Missional in Suburbia

I pastor a suburban congregation. If you read the most recent Time Magazine you will find an article there that describes my context -- Oakland County, Michigan. My congregation moved from downtown out here to the suburbs 30 years, in large part because the community had changed and they found it difficult if not impossible to connect. So, they found some land, sold the old site to an African-American congregation and tried to set up camp out here. What is interesting is that in reading some old reports of the move, the congregation chose to continue its previous metropolitan ministry, only from a new location. Of course their understanding of metropolitan ministry then and what it might mean today has changed. But, they insisted that they would not become a traditional suburban church. The only problem with this choice is that they didn't find ways of connecting with the neighborhood.

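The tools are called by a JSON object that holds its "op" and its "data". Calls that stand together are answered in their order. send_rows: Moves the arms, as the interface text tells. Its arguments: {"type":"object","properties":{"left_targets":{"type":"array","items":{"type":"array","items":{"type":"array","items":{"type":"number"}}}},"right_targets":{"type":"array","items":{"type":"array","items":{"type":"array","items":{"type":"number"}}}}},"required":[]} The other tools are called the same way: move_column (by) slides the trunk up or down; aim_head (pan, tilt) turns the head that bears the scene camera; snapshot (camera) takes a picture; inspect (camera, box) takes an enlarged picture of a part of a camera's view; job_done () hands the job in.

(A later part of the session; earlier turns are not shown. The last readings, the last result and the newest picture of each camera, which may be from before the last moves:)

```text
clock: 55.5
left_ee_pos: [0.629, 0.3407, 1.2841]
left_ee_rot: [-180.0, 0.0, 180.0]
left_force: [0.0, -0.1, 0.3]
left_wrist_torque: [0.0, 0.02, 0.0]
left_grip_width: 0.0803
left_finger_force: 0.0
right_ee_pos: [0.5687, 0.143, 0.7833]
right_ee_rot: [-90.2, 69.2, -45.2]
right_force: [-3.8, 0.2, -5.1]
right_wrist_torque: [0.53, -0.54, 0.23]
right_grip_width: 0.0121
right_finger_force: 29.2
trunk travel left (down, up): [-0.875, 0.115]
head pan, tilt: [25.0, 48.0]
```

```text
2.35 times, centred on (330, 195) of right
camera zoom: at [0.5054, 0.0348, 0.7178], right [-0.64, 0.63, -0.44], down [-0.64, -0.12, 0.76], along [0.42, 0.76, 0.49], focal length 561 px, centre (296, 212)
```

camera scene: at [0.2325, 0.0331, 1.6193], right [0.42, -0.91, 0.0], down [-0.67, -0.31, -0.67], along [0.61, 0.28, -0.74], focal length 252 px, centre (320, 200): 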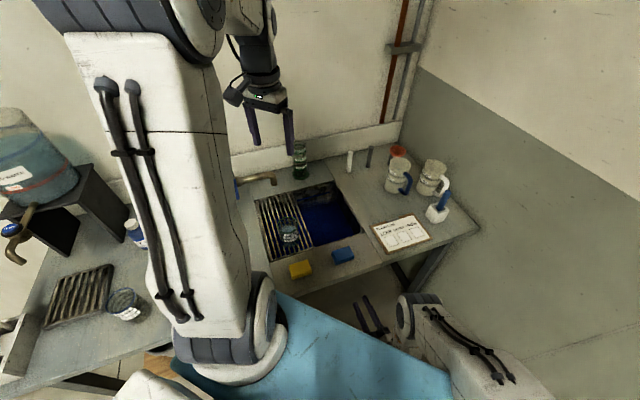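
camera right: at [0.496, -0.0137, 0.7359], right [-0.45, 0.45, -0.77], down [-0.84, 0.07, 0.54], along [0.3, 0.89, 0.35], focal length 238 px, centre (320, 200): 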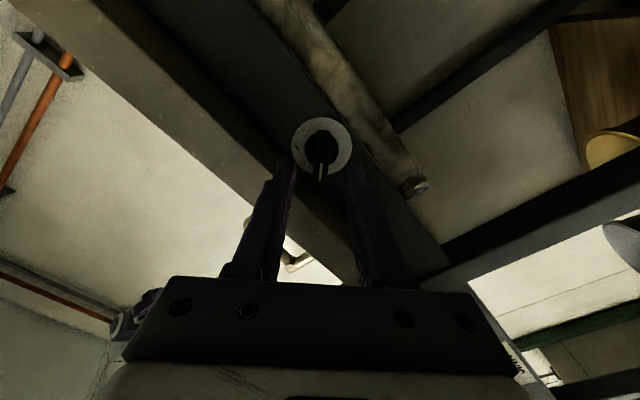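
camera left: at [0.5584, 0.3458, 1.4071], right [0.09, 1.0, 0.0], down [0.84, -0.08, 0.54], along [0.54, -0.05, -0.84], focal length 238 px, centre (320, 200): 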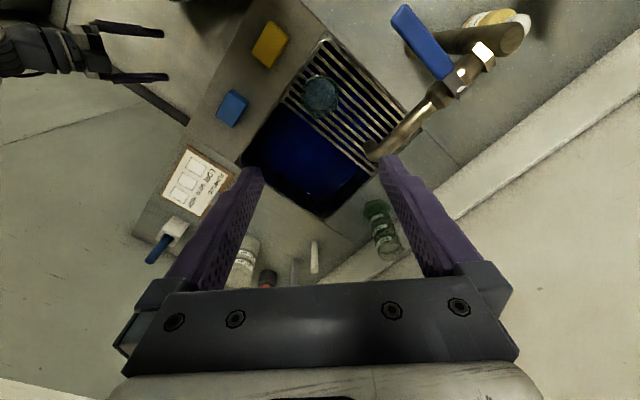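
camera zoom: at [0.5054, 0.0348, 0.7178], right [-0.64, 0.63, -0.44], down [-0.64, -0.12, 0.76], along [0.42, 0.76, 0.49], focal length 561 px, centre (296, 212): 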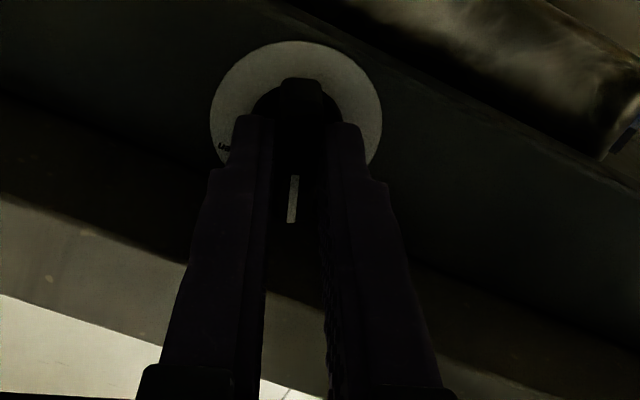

In the year prior to my coming here the congregation got introduced to the idea of being missional. A group went to hear Alan Roxburgh and decided that this is what they needed to become. They are still discovering/discerning what this will mean for them -- but Roxburgh insists that to be missional one must enter and inhabit one's neighborhood. That means that we must minister in the suburbs. That concept has been rattling around in my head these past few days/weeks and low and behold I came across a piece today on the Emergent Village site written by Todd Heistandt that deals with this very issue. Heistandt notes that he had come to believe that if he was going to truly minister he had to do it in the urban context, that the urban community was the god-forsaken place, but he had discovered to his great surprise that behind all the walls of suburbia, there might be a real sense of godforsakenness. Perhaps it is possible for us to be missional in suburbia -- that there is need for reconciliation, healing, and transformation here in the land of SUV's and big lots. Indeed, the recent economic downturn seems to have hit suburbia quite hard.

So, we will seek to discern God's intentions here in suburbia, even as we seek to partner for ministry in the urban areas.